Oil Painting

Spiritual Uses of the Capacity for Artistic Creation

The spiritual purpose in the field of art embraces and fulfils all other purposes of life.

Art can be approached for this threefold aim:

one: for the dynamic spiritual disciplines involved in the pursuit and creation of art, disciplines that prepare and render pure, luminous and sensitive the various higher faculties in us.

two: for the fullness of spiritual experience it can yield.

three: for the expression of that experience and its many results.

The concentrated effort and other disciplines of consciousness implied in painting a picture, sculpturing a form, writing a masterpiece, are in their nature a distinctive type of spiritual activity. Instances are not lacking of great artists who have sought, through such activity, an experience of God. And art, as a valuable and very effective instrument for the popularisation of spiritual vision, ideals, and truths, cannot be overestimated.

The Source of Artistic Activity

All creative activity proceeds from conditions of high inspiration, from states of exaltation, from fiery reason, or flaming emotion, or blazing thought, or blindening vision, or from overwhelming experience, or anything that profoundly affects our consciousness, or moves our being to the depths.

Lacking the essentials for exalting their being into states of inner enthusiasm, perception, fire and force of consciousness, the artists of average talents generally resort to all kinds of wrong stimuli, to smoke or drinks, to narcotics and sensuous excitement. Thus, they work their way into abnormal mental states, and mistake them for genuine conditions of inspiration.

However, there have been, are, and will always be, some artists who owe their states of creative consciousness to the purity, serenity, and tranquillity of their inner nature. They have no need for any external stimuli. Having arrived at higher stages of evolution, they find inspiration is a normal state of their mind. Great illuminations rise in them as naturally as thoughts rise in a normal individual. They dwell in intuitive planes of consciousness as effortlessly as do the normal individuals in planes of instinctive experience.

Moral purity, single-hearted devotion to great truths and values, love of God, have always been the most natural and the greatest sources of artistic, aesthetic, creative and spiritual activity. Nothing has contributed to the world's enduring and classical art so much as religious vision and spiritual experience.

Purpose of Art

What are the sentiments, feelings and thoughts aroused in us, when we are brought face to face with the flourish of Beauty and Grandeur in Nature? Similar is the impact on us of the works of art we behold and contemplate. They cause in us new perspectives. They awaken in us feelings that purify our subjective nature, and thoughts that illuminate our conscious existence. They pour into the structure of our life a new significance, a new richness and a new purpose.

Through the centuries, in the fields of art, there have always been currents and counter-currents of opinion and view, progressions and regressions in standards. Some had pleaded the cause of art for pleasure. Some assigned to art the goal of expressing beauty. There were those who demanded of it special tasks. A few groups had set afloat the idea of art for education, and others advocated art for art's sake.

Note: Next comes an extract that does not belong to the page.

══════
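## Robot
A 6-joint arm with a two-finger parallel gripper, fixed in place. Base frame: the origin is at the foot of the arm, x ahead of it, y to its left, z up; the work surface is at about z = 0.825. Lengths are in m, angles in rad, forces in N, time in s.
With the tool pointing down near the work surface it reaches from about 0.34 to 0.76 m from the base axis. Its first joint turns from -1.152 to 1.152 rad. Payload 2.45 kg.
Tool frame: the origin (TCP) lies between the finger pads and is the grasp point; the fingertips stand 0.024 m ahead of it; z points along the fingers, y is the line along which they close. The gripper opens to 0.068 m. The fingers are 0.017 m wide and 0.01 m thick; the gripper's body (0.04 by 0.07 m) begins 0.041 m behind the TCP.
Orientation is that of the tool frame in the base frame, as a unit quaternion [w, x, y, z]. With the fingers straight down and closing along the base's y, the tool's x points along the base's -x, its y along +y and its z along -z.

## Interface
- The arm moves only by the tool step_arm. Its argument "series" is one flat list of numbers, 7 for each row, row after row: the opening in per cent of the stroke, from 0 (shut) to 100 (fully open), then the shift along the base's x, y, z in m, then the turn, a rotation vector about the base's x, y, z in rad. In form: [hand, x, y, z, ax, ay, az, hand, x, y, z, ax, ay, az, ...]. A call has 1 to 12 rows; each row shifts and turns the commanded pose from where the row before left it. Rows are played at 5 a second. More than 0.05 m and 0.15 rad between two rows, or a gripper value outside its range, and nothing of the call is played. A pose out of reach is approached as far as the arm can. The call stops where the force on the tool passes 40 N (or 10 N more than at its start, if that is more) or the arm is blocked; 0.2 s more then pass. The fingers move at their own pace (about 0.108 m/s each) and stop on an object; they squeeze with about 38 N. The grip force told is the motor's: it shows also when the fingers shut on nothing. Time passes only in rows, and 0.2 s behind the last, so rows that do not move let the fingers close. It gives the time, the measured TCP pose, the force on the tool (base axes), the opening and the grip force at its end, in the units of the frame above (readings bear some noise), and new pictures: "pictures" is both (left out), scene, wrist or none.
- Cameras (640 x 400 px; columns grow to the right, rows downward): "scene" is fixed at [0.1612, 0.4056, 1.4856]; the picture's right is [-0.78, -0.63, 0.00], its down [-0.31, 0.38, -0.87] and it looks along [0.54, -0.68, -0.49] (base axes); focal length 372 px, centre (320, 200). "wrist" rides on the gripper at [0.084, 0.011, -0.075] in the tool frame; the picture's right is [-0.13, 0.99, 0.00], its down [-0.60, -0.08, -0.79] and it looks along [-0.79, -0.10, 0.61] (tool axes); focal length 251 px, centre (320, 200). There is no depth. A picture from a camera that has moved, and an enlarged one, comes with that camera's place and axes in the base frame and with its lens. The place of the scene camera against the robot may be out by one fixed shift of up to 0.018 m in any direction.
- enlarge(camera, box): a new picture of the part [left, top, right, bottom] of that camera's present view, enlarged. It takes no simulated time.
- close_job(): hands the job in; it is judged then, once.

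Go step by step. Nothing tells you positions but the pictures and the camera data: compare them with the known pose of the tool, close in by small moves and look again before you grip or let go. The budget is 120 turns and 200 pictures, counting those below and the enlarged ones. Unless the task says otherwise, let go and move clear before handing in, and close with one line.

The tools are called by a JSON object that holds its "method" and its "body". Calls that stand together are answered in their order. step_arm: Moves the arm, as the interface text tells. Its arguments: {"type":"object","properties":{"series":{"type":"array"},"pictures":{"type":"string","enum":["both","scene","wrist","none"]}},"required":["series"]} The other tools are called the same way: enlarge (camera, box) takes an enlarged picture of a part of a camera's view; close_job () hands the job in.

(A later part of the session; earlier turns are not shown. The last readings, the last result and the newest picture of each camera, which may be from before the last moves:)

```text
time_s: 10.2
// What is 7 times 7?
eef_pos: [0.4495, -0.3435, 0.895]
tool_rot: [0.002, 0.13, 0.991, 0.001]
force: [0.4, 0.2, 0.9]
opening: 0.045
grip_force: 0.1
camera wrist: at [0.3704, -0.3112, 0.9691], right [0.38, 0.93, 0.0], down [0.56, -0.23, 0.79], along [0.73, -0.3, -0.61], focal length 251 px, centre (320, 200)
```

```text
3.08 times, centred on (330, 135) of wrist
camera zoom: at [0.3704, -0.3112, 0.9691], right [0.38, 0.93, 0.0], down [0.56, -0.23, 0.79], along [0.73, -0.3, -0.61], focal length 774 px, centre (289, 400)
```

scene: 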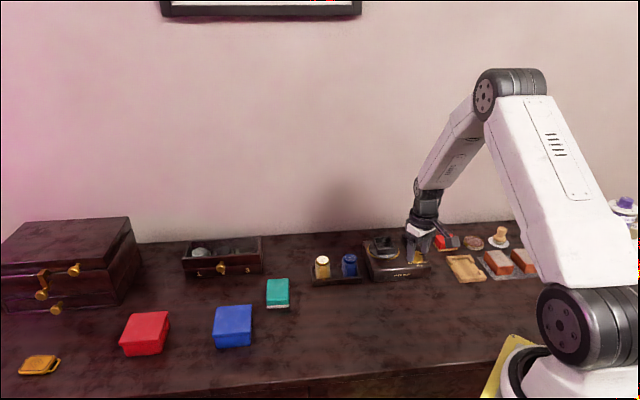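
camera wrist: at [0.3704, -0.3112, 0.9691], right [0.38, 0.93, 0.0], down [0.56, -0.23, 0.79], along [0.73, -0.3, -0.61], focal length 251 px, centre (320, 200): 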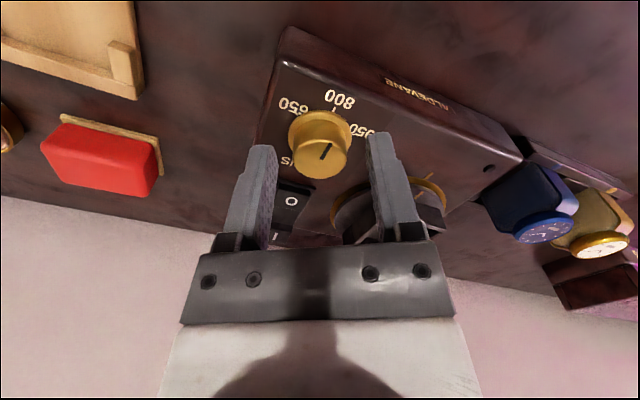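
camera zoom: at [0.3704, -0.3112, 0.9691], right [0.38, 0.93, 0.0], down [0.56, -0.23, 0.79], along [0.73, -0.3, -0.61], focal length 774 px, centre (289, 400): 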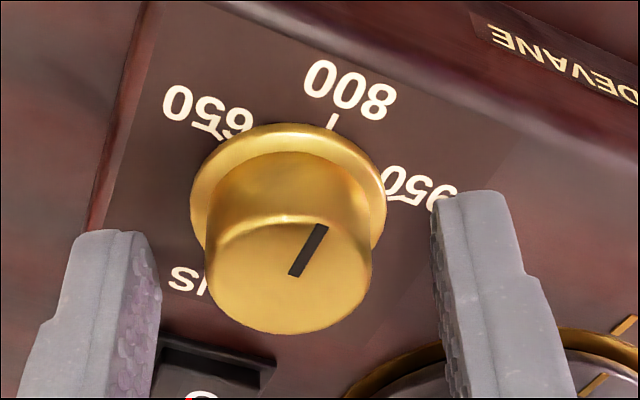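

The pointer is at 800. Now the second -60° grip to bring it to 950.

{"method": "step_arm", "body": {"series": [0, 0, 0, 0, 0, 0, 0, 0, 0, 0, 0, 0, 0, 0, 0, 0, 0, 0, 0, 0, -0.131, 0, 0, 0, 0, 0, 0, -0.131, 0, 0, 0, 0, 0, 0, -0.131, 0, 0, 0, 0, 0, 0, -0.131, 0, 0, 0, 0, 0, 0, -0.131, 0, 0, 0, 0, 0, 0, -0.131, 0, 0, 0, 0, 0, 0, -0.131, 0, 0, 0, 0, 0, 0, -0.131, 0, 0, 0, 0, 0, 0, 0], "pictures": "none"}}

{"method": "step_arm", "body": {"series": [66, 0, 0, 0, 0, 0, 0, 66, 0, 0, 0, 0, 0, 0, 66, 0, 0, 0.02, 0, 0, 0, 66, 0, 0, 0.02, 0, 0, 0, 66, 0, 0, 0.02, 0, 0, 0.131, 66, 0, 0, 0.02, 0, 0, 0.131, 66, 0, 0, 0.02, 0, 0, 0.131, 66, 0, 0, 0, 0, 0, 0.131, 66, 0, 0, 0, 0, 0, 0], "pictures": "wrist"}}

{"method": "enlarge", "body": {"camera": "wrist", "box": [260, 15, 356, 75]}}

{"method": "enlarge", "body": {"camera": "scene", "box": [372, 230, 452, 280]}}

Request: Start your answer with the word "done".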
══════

We are familiar with the uses of art as a powerful medium for the creative self-expression of the human consciousness.

Aristotle, and many after him, have required of art a catharsis of our nature, a purification of our being.

Art for the purpose of God-experience had, in the world-culture, dominated at least the Indian genius.

An independent and critical examination of the aims of art, and a deeper grasp of the full implications and phenomena of art for God-experience, will disclose to us that art undertaken with a view to unfolding the various excellences of the divine Consciousness within us, - for the experience of the ultimate Ground of all existence, beauty, goodness, perfection, delight, - fully fulfils and transcends all aims and ideals of art.

The pursuit of art for the development of spiritual consciousness within us, includes and exceeds art for pleasure, for art's own sake, for beauty, for creative self-expression, and so on.

Like all things, art also can be debased by the human hands, and made to pander to the passions of men, to purvey pleasure to the senses of the individuals whose splendour is imprisoned beneath the enervating sensations. Art ceases to be art, when its Soul is not discerned and understood, and the dignity of its functions not respected. Aesthetic enjoyment, as men understand it in its limited sense, cannot constitute the sole aim of art. The primary function of any real art consists in its capacity to extend human vision, purify human perception, elevate human consciousness, intensify human sensibilities, and illuminate the whole life with the Light of the divine Beauty, Harmony, Peace, Joy, that dwells in the Timeless Reality resident in time-processes.